Geoff Burke / USA Today Sports

Kobe Bryant has always been an unapologetic gunslinger, but he's never faced nearly as much scrutiny for his shot selection as he has this season, in which he's leading the league in field-goal attempts per game despite shooting just 37.5 percent. 

But Washington Wizards small forward Paul Pierce, one of the few remaining NBAers from Bryant's generation, says that those shooting tendencies are very much by design. In a piece Pierce penned last week for the ever-expanding, athlete-run editorial site The Players' Tribune, he called Bryant one of the five toughest players he's every had to guard, pointing to Bryant's relentless shooting as the very reason why:

Kobe has the mentality of a basketball serial killer. He’s going to come at you every single way possible and he’s not going to let up. His mentality - his killer instinct - is what separates him from the other guys on this list, because once Kobe knows he has you, he’s going to keep attacking you. He’ll throw you down, beat you up and even when you’re knocked out, he’ll keep hitting you.

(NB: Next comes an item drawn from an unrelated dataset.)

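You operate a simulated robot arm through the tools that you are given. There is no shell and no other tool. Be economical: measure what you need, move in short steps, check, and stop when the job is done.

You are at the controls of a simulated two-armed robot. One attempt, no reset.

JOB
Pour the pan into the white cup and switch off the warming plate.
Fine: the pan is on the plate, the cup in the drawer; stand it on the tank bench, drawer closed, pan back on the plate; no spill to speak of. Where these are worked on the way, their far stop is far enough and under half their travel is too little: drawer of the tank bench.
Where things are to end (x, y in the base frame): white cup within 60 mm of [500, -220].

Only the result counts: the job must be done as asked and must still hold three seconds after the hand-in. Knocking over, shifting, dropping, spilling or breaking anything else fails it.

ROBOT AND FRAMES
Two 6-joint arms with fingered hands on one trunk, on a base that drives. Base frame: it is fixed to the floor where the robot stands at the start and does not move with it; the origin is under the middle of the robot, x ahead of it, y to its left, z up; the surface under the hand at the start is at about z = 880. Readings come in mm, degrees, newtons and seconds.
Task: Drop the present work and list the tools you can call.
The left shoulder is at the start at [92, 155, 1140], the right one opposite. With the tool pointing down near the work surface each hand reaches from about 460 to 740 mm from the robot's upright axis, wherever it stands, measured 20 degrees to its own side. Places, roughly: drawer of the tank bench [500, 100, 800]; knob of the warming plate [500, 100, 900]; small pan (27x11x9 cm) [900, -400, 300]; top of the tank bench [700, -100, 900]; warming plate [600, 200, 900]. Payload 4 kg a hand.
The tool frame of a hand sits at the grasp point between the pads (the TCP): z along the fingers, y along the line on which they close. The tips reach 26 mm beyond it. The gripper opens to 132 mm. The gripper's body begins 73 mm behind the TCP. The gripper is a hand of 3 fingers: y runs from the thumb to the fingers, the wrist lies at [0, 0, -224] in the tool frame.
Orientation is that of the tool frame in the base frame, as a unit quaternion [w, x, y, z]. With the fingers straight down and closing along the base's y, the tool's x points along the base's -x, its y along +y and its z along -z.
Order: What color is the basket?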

One of the toughest games I remember playing against Kobe happened in Boston. I think he made seven or eight shots in a row on me. So we come into the huddle during a timeout and Coach is looking at me with a face that I knew meant he wanted me to switch off of Kobe. And the rest of the guys on the team could see what was happening and they were looking at me too. Finally they bring up that maybe we should switch and put a different guy on him, and I yelled, “Hell no! I’m going to guard him! I got this! 

He ended up missing the last nine shots of that game with me on him, and we won. But the stat sheet is still vivid in my mind. Kobe took 47 shots. Forty-seven. No one has ever taken 47 shots on me. Most games a team will get up 81 to 89 shots. 

What you have to understand about Kobe’s game is that by taking that many shots, he’s meticulously wearing down the defender until he breaks them. He’s made a career out of making guys lose confidence in their defense and then continuing to attack them. He’s won five rings doing that.

Bryant, now in his 19th NBA season, and Pierce, in his 17th, have battled twice in the NBA Finals. Pierce's Boston Celtics won in 2008 and Bryant's Los Angeles Lakers avenged their loss in 2010.